First, the analysis showed that a large majority (roughly 80%) of SARs flagged for money laundering/structuring were reporting usage of brokerage accounts for “bank-like” activity in cash equivalents (wires, ACH transfers, and checks in particular.)

Second, the FinCEN analysis noted that about 20% of the SAR subjects used non-U.S. addresses, especially Latin American addresses. The team thought this supported the notion that broker-dealers, and depository institutions working with securities/derivatives industry clients, may face overseas risks.

Both of these take-aways are interesting in light of the trend I mentioned earlier wherein Mexican casas de bolsas are starting to bring U.S. dollars into the United States and depositing this cash into U.S. financial institutions.
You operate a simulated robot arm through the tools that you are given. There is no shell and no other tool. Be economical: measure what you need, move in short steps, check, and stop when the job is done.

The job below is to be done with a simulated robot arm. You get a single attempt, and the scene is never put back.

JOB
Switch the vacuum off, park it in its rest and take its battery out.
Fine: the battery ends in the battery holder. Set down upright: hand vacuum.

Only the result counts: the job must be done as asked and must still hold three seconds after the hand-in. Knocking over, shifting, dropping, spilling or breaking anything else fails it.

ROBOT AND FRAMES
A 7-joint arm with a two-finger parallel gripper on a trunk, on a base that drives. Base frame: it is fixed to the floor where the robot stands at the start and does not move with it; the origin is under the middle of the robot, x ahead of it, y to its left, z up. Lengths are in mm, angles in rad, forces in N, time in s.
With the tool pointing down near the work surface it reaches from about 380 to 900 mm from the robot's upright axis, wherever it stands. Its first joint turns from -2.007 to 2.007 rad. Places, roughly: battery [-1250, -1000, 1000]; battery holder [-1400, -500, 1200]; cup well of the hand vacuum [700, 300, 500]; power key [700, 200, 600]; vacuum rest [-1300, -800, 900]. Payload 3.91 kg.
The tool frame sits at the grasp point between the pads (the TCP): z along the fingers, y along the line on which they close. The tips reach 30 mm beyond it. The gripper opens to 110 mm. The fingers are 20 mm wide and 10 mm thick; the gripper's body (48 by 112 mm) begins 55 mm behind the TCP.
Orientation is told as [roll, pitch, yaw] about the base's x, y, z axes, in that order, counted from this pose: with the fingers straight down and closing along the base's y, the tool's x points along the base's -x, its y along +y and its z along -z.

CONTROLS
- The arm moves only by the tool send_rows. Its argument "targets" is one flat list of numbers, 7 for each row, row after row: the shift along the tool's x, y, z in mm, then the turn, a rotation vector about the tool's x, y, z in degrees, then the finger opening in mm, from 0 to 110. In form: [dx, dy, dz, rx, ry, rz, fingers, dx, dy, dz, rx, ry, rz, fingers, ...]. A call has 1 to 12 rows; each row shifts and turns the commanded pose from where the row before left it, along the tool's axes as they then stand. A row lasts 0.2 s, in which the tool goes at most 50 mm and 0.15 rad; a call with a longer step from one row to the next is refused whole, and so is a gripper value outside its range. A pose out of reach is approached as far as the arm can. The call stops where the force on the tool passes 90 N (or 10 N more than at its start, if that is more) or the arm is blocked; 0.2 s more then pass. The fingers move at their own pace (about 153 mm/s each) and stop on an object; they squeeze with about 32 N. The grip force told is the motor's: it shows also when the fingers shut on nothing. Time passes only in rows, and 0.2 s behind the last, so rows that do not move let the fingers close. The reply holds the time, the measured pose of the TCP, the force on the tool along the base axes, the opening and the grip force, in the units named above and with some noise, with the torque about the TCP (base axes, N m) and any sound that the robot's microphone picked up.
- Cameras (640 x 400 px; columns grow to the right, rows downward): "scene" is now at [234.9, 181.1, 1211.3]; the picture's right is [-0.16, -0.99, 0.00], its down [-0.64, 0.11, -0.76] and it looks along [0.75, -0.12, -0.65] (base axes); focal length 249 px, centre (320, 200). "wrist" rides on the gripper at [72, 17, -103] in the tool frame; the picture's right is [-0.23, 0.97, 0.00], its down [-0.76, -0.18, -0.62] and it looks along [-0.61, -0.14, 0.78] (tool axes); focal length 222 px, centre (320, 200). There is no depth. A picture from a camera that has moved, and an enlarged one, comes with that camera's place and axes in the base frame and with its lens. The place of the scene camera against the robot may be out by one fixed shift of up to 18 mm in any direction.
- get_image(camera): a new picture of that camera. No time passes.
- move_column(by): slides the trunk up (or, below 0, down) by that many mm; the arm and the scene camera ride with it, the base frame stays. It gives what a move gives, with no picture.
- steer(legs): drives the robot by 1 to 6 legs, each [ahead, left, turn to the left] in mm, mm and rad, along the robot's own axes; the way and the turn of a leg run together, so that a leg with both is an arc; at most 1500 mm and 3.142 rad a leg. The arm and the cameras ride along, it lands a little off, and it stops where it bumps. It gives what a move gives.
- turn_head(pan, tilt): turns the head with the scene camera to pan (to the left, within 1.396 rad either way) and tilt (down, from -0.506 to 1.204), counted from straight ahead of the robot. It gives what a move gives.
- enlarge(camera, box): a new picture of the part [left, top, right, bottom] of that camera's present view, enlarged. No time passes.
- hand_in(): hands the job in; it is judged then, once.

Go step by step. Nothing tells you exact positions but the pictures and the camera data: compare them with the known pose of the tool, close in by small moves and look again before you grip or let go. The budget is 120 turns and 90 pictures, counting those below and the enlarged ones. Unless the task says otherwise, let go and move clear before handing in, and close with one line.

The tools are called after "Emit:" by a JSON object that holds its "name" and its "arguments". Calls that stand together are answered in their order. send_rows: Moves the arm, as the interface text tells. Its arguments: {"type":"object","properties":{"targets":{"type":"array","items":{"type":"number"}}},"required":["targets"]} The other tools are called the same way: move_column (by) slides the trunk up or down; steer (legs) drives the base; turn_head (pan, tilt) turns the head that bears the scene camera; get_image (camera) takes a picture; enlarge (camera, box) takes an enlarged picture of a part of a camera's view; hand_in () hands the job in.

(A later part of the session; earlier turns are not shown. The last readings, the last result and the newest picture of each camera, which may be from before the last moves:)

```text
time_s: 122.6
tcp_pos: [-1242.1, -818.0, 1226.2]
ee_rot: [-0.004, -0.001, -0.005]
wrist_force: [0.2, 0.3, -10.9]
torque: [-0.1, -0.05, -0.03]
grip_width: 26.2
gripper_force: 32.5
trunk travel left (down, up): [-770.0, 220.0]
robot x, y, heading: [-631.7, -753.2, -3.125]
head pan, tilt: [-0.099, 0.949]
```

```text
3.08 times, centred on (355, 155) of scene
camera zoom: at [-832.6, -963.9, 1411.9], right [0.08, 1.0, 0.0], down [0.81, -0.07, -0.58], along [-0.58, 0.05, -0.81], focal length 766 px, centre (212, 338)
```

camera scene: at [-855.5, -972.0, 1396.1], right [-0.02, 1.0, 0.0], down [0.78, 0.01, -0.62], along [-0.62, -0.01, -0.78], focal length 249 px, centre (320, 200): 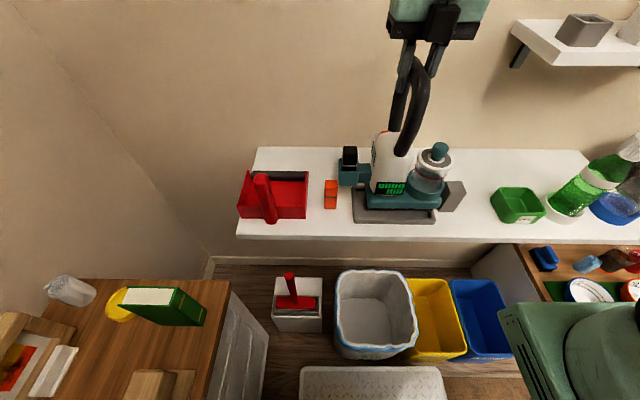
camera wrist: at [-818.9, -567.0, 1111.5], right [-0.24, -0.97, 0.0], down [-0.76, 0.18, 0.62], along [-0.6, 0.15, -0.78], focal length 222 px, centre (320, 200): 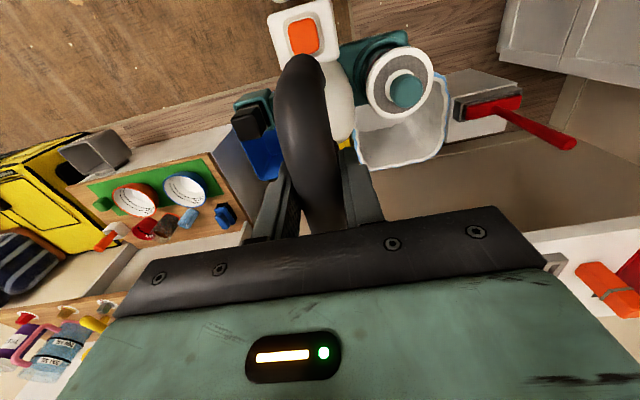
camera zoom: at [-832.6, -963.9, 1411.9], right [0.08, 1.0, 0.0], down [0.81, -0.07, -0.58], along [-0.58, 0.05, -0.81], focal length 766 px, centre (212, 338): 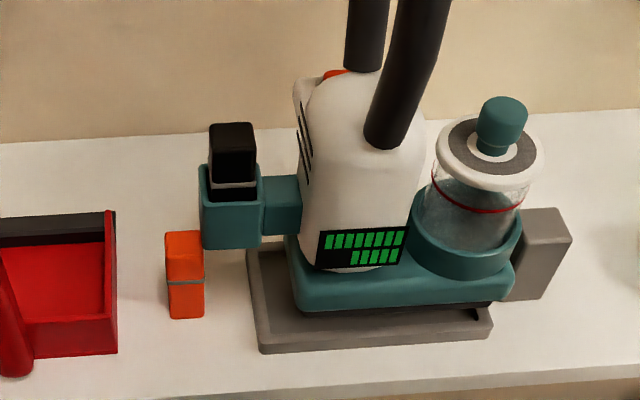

Lastly, I would like to emphasize the importance of financial institutions providing the very best information possible in their SAR filings. As you can see from my remarks today, we take the information you provide very seriously, and the details you include help us identify and act upon your SARs more quickly.

Conclusion

One of the best parts of my job is getting the chance to build partnerships with those who are committed to safeguarding our financial system.

So in closing, I would like to thank all of you for the role that you play. Whether you are serving as the compliance officer within your financial institution, working as an examiner to ensure adequate BSA safeguards are in place, or utilizing the BSA data filed by financial institutions to investigate criminal activity, your role is essential.

The work you do each and every day helps prevent money launderers, terrorist financiers, and other illicit actors from abusing our financial system. I hope that it is clear that the government is using the product of your labor daily to act swiftly and decisively to counter illegal activity. I also hope that it reinforces for you, as it does for me, that the money and effort that you and your firms put into your AML programs is certainly worth it. I look forward to our ongoing partnership on these issues.